Florida couples who decide to divorce have two options for legally ending their marriage. Some couples qualify for a simplified dissolution, while others must file for regular dissolution of marriage.
Review the differences between these divorce paths under Florida law.
A couple can qualify for this streamlined divorce process if they agree to forego spousal support, agree on property and debt division, and have no minor or unborn children together. Simplified dissolution does not take as long as regular dissolution and does not require financial disclosure beyond financial affidavits. The couple submits their agreement and the judge will approve it with amendments if necessary. The parties appear in court together. In the event that one party fails to appear without a valid reason, the proceedings may need to be begun again and both parties will need to appear or one party may proceed with a regular dissolution.
Couples that do not meet Florida’s criteria for simplified dissolution must file a petition for regular dissolution. The spouse who files must provide detailed information about his or her desired child custody and property division arrangements. The other spouse has 20 days to submit his or her own preferences in a response petition. Both spouses must submit full financial disclosure to the court within 45 days.

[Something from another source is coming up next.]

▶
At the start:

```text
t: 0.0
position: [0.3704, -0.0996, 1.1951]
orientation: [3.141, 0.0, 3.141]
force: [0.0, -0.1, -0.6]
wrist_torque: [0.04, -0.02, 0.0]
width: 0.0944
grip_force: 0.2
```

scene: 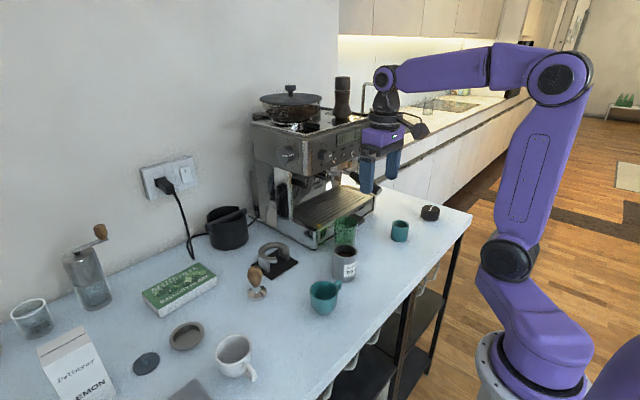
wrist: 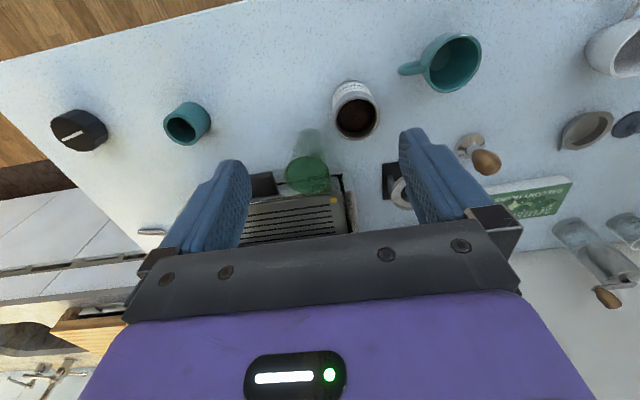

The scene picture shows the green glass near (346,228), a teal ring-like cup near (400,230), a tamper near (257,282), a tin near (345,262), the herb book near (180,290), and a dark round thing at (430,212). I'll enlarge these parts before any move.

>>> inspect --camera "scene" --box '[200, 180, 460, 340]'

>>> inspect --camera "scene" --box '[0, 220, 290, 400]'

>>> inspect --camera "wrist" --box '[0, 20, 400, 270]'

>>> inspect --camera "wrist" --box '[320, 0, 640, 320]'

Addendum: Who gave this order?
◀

During the regular dissolution process, the judge will refer the couple to mediation. If the mediation process does not succeed, they must move forward with a hearing. In this case, the judge will create a legally binding divorce order based on Florida law. For example, the state requires the equitable distribution of property and shared parental responsibility as long as this arrangement serves the child’s best interests. The judge will also order child support and in some cases, spousal support depending on the family’s financial situation.